“I just found out that my husband hired a divorce lawyer in Minnesota I don’t understand anything; we’ve been so happy together! Is there anything I can do that stops divorce?” this question we’ve received from our reader Kathy this morning.
An unwanted divorce hurts a million times more. It breaks your heart, destroys your self-esteem, and knocks the bottom out of you. But, Kathy, stopping it might not be the best option. Do you really want to spend the rest of your life with someone who doesn’t want you anymore? You may try different sneaky tactics to force your spouse to stay with you. But it’s likely to leave you high and dry.
Instead, learn how to cope with a divorce you don’t want.

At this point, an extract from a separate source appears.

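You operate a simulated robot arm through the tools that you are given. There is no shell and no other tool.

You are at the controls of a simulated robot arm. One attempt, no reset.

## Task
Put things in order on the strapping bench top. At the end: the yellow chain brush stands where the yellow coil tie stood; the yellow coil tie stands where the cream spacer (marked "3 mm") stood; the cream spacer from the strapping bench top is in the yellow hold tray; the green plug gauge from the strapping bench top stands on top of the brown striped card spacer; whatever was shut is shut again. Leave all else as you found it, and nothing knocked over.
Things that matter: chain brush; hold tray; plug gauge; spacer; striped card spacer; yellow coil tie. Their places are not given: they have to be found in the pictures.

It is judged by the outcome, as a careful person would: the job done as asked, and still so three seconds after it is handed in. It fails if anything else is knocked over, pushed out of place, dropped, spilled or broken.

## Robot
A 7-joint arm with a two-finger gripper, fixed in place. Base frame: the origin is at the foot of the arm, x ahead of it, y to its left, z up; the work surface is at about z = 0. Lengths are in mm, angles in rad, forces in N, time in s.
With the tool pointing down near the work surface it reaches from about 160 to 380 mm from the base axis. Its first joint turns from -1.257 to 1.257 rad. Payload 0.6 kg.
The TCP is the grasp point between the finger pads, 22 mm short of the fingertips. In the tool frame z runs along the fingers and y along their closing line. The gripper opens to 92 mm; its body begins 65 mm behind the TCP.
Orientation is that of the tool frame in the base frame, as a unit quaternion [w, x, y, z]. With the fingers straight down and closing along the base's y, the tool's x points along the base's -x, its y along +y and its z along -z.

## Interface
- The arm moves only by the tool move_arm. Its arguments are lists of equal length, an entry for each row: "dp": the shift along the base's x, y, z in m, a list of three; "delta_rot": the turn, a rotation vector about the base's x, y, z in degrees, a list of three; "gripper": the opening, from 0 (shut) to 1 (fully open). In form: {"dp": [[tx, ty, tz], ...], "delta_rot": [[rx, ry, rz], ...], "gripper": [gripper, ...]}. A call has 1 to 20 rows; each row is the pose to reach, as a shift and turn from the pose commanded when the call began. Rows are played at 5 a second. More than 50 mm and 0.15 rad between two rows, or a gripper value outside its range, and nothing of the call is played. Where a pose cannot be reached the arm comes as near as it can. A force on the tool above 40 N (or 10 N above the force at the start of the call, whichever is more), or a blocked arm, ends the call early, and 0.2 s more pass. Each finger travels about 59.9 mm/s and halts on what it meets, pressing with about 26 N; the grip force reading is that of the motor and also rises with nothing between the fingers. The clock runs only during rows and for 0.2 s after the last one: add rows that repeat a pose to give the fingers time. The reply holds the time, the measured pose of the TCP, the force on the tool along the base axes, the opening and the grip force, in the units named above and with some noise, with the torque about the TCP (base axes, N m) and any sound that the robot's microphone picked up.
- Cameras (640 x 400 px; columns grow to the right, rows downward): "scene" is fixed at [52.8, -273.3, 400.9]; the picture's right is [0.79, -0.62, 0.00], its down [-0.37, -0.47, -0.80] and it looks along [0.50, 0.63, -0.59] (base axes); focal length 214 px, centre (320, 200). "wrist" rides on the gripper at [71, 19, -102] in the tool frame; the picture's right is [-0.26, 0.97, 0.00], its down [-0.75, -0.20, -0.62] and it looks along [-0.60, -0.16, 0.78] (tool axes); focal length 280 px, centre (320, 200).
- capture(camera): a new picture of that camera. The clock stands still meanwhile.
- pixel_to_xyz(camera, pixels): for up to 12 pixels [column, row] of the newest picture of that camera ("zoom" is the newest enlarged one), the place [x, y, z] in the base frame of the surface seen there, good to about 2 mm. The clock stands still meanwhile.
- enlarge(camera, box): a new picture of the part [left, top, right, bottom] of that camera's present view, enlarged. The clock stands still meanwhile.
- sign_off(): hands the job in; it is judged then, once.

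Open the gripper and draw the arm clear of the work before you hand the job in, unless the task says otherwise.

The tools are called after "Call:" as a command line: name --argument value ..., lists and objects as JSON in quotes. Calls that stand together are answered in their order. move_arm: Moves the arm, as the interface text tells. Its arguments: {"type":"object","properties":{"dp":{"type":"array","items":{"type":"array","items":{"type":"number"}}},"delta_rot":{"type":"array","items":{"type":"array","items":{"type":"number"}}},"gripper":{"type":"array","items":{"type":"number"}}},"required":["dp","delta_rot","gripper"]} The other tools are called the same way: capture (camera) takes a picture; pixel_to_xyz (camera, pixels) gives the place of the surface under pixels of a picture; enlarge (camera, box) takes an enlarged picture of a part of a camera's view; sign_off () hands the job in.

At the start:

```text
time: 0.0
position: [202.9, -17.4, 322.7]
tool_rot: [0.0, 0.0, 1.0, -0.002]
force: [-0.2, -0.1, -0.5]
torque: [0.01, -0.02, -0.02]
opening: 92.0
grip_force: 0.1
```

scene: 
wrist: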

And let the faith decide.
Avoid Rash Decisions
When your heart has been ripped out, taking revenge on the offender is so tempting. Unfortunately, rash actions can only hasten the unwanted process.
How to deal with a divorce when you don’t want it? First, keep yourself under control. A one-night stand or a spree can really be effective in changing your partner’s mind. But not in the way you’d like it to be. Cry it through, drink it through, talk it through with your BFF. But then, pull yourself up.
Find Out the True Reason
Divorce never comes out of nowhere. They may be not that obvious to you, but there are always signs of the coming up storm. Your job is to see them.
Don’t accept the cheesy “the love is gone”. Ask your partner what the real reason for their decision is. You may not like the answer. But knowing what really drives your spouse can help you fix the situation. Or at least try.
Tell Your Partner About Your Feelings
Once you regain control over your emotions, try to talk with your spouse openly and honestly. Tell them how you feel. It’s not the time to appeal to their conscience, blackmail or blame them, or try to affect their decision in any other way. This will only make them even more uncompromising.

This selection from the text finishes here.